Dan Brennan: Sure. I’ll start at the kind of the overall operating margin level. So if you say that we achieved the 26.4% adjusted operating margin goal for this year, the good news is there’s still a long runway of margin expansion journey for us, well beyond that 26.4%. We’ve said publicly many times that we believe that 30% plus is a very reasonable target for the company. There’s nothing structurally that prevents us from getting there. And to the extent that you have a durably, consistently growing top line, it just gives you a number of leverage opportunities to continue to grow that. So you have that kind of as a backdrop. Specific to areas of the P&L, I think the inflation piece is largely hitting gross margin.
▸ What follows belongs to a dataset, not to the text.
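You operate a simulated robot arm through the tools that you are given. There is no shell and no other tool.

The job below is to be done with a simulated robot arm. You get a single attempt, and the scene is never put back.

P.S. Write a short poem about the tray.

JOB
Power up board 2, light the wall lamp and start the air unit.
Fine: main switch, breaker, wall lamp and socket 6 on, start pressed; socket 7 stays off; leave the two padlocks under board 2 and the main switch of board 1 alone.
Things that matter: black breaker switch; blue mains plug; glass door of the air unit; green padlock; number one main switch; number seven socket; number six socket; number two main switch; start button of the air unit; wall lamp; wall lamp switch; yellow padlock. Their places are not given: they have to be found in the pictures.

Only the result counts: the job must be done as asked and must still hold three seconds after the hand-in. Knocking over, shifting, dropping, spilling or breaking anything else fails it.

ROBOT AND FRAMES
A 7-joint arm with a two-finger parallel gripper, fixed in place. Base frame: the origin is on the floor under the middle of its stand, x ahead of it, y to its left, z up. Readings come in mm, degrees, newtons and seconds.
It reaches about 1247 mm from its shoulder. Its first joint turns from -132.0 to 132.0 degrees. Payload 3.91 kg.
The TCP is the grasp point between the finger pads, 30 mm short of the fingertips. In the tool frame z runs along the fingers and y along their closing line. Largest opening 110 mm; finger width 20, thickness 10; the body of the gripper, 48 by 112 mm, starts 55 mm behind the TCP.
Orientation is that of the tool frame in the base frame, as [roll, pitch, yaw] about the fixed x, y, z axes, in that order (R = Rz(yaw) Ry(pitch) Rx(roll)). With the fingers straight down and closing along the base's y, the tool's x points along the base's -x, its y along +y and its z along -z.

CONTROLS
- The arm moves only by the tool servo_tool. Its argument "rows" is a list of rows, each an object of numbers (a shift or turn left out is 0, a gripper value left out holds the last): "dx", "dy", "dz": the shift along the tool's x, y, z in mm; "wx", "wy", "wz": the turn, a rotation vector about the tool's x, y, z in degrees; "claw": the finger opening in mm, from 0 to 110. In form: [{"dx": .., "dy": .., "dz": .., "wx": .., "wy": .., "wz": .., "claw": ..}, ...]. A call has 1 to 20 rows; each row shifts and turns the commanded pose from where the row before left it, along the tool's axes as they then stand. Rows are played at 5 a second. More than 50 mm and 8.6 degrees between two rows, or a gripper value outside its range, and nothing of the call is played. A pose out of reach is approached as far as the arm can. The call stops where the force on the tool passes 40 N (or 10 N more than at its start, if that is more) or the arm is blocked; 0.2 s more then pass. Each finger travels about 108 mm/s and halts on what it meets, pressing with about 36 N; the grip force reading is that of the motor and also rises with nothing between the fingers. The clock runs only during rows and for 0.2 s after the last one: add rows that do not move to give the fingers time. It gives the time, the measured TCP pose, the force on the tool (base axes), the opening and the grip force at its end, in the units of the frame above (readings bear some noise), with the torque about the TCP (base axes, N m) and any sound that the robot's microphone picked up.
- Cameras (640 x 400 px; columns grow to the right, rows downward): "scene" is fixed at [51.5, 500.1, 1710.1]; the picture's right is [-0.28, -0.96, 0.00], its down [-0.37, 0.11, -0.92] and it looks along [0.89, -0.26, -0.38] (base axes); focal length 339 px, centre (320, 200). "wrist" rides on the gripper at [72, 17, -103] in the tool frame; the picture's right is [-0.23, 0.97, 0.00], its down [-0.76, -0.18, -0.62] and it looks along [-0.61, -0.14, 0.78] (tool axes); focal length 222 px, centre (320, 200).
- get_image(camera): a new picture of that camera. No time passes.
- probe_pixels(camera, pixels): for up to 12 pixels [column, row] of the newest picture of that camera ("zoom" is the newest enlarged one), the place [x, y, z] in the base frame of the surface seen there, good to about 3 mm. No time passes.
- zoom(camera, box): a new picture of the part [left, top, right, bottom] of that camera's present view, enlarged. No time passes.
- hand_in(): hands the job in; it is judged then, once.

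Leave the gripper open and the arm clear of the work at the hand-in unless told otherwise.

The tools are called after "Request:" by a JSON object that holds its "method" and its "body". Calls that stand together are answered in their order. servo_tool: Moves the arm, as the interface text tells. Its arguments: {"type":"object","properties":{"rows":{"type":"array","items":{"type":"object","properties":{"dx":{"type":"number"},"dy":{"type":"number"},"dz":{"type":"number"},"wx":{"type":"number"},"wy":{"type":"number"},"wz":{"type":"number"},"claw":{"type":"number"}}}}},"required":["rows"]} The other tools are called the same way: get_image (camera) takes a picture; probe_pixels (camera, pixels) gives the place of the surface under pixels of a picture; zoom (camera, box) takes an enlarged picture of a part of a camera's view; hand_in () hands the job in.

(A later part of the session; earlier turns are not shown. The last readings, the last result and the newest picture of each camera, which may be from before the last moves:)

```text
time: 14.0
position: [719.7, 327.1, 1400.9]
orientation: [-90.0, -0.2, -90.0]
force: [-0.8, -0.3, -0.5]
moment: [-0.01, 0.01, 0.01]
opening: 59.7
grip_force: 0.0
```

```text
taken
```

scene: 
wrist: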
And we said that we had the $375 million of impact in ’22 versus 2019 in gross margin and, in this year, it’s basically stayed relatively consistent.
So it’s not a headwind or a tailwind versus last year, but obviously, a headwind versus that 72.4% margin that we were in 2019. So specific to your question around what happens going forward, I don’t think we’ll see a lot of inflationary abatement in ’23. I think the guidance that we’ve given assumes we’re kind of in — we are where we are for the year. But as we look forward to ’24 and beyond, yes, I mean, this year, the full year gross margin is — will be kind of approaching 71% for the year. So that’s a gap to where we used to be. And our goal, we’re maniacally focused on getting back to that level. We do need some macro help in that, as you mentioned. So some of the elements of it, freight, we do see that getting a little better, the inflationary impact of the cost of the inputs into our manufacturing process, we see that abating over time.
And then the consistency of the supply of the materials into our manufacturing process has improved. I mean, frankly, that’s improved, but it’s not back to where it used to be. So we still – it is choppier than we’d like to see it. And that does impact your ability to really run a really efficient manufacturing process. So I think ‘23 kind of, as I said, we are where we are. When you get to ‘24 and beyond, I think there is an opportunity for gross margin to continue to contribute. Frankly, I think all areas of the P&L can contribute, both areas in OpEx, SG&A and R&D, we can be more efficient. In R&D, we certainly can be more efficient overall in SG&A. And if gross margin can move north of that, approaching 71% that we have for this year, I’m excited about the opportunity for margin expansion going forward.
Matthew Taylor: Great. Thanks. I’ll leave it there. Thank you.
Dan Brennan: Thanks, Matt.
Operator: Our next question comes from Matt O’Brien with Piper Sandler. Please go ahead.
Samantha Kurtz: Hi. This is Sam Kurtz on for Matt. Congrats on a great quarter and for taking our question. I guess we would like to touch on the guidance again. And maybe could you tell us a little bit about where you’re most excited heading into the second half of the year and where we could potentially see that upside?
Mike Mahoney: Yeah. Thank you. I’m trying to be vague. It’s as you saw in the first half results, the results are really broad-based across the company and across each region. Excellent growth in Asia Pac and Japan and China, continued share taking in Europe and excellent performance in the U.S. So it’s really not one region driving it, which should give investors a lot of confidence in just the momentum and durable growth of the company. The standouts, there are a number of them. You continue to see WATCHMAN performance very strong. That market continues to grow well in excess of 20%. We continue to take a little bit of share in that category. And we’re very excited in the future about the launches of the distributable sheets and the next-gen WATCHMAN FLX Pro and the potential of these market-expanding trials, which will read out in a couple of years here.